U.S. Women's Soccer Coach's Yearly Pay 72 Percent Less Than Men's Coach

U.S. women's soccer coach Vlatko Andonovski made about 72 percent less in his first full year in the position than men's coach Gregg Berhalter did in the same 12-month period.

Andonovski earned $357,597 in the year ending March 31, 2021, compared with Berhalter's earnings of $1,291,539, the Associated Press reported. Berhalter was the highest-paid employee in the United States Soccer Federation (USSF).

The disclosure of the huge difference in salary between the two coaches comes as the U.S. women's national team is pushing to receive the same pay as its male counterpart. As of January this year, the men's and women's teams have not agreed on a single pay structure, which the USSF proposed in the wake of a March 2019 lawsuit from the women's team players.

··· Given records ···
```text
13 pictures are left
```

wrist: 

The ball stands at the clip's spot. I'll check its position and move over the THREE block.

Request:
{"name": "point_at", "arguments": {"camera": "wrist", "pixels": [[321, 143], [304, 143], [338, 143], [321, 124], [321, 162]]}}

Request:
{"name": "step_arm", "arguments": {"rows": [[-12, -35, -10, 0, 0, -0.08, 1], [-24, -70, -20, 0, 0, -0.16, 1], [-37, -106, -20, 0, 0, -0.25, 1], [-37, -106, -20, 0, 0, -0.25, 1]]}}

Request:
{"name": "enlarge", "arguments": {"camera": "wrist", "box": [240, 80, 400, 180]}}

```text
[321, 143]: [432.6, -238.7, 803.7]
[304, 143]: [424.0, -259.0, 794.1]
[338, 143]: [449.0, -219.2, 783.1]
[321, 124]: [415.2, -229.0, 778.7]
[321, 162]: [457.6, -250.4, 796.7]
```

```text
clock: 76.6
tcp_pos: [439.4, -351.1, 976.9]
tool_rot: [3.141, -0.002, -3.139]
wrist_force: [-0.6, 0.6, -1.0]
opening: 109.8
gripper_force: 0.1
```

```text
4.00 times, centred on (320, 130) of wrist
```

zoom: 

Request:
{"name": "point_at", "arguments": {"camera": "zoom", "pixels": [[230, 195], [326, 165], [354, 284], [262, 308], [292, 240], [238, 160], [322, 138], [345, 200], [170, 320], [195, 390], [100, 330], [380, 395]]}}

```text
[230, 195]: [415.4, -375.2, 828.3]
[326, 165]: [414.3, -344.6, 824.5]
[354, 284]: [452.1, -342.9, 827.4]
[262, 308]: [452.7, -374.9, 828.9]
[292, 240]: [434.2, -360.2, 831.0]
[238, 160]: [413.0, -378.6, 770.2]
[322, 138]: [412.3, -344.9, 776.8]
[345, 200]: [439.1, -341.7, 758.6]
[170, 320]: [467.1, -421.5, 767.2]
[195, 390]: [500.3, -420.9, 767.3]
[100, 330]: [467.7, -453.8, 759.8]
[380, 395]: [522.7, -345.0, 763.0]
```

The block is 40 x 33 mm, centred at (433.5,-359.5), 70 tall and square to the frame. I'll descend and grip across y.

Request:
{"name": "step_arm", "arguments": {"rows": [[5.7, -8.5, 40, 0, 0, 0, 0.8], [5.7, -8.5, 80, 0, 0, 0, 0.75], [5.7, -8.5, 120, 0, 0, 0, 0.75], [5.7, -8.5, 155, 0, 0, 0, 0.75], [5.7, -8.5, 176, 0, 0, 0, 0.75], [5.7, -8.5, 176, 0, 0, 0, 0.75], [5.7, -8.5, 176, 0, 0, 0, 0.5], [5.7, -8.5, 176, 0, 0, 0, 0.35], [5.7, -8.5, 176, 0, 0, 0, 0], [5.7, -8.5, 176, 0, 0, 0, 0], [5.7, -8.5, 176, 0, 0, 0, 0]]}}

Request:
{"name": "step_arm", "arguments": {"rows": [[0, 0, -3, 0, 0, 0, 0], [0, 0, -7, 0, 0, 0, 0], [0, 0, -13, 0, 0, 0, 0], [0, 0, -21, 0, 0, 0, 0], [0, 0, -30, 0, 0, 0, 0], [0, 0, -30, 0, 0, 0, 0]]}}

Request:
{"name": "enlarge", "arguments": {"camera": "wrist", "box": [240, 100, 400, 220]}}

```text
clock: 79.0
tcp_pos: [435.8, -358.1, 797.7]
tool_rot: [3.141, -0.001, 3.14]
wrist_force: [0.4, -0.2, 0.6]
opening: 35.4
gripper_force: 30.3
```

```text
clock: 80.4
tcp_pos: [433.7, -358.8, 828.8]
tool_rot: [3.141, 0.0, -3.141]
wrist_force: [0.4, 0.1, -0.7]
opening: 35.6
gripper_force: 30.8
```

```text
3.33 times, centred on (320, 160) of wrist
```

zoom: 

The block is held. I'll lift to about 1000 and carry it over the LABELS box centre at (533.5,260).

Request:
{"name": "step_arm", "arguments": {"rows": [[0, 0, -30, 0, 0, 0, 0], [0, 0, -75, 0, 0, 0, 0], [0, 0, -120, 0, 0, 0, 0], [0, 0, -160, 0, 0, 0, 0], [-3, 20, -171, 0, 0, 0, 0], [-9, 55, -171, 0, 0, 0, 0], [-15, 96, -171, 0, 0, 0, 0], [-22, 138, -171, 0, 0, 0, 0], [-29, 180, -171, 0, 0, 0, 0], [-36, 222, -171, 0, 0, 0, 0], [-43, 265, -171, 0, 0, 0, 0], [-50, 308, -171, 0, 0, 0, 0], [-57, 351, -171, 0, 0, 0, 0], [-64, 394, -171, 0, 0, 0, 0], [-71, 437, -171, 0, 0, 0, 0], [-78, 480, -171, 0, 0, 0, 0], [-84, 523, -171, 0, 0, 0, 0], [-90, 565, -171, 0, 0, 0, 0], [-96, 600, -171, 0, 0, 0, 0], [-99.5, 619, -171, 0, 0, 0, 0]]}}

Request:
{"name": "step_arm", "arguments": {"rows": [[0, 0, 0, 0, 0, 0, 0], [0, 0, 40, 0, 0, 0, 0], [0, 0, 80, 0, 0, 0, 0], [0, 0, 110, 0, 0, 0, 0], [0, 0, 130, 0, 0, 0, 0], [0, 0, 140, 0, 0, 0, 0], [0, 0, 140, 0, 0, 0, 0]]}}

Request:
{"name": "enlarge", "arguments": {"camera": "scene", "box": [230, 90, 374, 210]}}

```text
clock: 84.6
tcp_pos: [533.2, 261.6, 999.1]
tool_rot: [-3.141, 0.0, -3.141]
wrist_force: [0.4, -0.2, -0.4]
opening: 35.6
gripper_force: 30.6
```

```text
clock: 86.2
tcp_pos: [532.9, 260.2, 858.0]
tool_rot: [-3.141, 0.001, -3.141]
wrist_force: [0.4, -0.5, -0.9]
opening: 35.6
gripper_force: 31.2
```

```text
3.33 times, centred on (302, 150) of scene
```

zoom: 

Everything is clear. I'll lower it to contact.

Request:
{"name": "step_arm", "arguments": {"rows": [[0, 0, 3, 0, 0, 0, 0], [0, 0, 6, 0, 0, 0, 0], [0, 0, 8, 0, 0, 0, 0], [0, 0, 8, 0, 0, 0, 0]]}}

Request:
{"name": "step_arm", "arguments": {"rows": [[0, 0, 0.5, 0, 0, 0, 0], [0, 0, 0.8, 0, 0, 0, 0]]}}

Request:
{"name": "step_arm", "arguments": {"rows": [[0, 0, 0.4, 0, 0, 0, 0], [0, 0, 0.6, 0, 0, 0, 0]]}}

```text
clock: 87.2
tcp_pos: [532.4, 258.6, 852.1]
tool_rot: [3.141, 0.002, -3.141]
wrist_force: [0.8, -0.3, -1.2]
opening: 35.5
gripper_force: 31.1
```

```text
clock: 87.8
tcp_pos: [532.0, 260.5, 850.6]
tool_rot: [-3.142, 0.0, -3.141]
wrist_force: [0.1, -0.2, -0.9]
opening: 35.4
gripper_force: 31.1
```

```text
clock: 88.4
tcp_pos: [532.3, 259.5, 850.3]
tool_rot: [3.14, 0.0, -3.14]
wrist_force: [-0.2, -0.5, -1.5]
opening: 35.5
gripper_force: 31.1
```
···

The USSF met jointly with the unions for the men's and women's teams in November 2021 and said that it had agreed to extend the negotiation window for a collective bargaining agreement until the end of this March, Newsweek reported.

Soccer Coach Pay Gap
U.S. women's soccer coach Vlatko Andonovski made 72 percent less in his first full year in the position than men's coach Gregg Berhalter did. Above, Berhalter looks on after a FIFA World Cup qualifying soccer match against El Salvador, Thursday, Jan. 27, 2022, in Columbus, Ohio. Julio Cortez/AP Photo

Andonovski was hired in October 2019 and earned roughly half of the $713,352 made by Jill Ellis, his predecessor, in the year ending March 31, 2020, the AP reported. During that fiscal year, the women's team won its fourth title at the FIFA Women's World Cup.

Contracts for U.S. coaches include large bonuses for World Cup performances, according to the AP.

Ellis also earned more than Andonovski in the fiscal year ending in March 2021. Listed as an ambassador and former key employee, she was paid $413,440 under a contract that ended in March last year, the AP reported.

Federal law does not require the unions for the men's and women's teams to reach similar CBAs. But U.S. Soccer Federation President Cindy Parlow Cone wrote in a letter in January that the federation had offered identical contract proposals last September, "with the goal of aligning both teams under a single collective bargaining agreement (CBA) structure."

Cone wrote that neither union had committed at that point to a single pay structure but said the federation has been "encouraged that they are willing to join us in discussions about that possibility as we continue to negotiate separate CBAs with each for now."

The letter added, "Additionally, we are still focused on taking the important step of equalizing FIFA World Cup prize money, and will not agree to any collective bargaining agreement that does not include that commitment from the two unions."

Newsweek reached out to the USSF for comment on the coaches' salary differences and the contract negotiations but did not hear back by publication time.

Update 02/16/22, 2:40 p.m. ET: This story has been updated with additional information and background.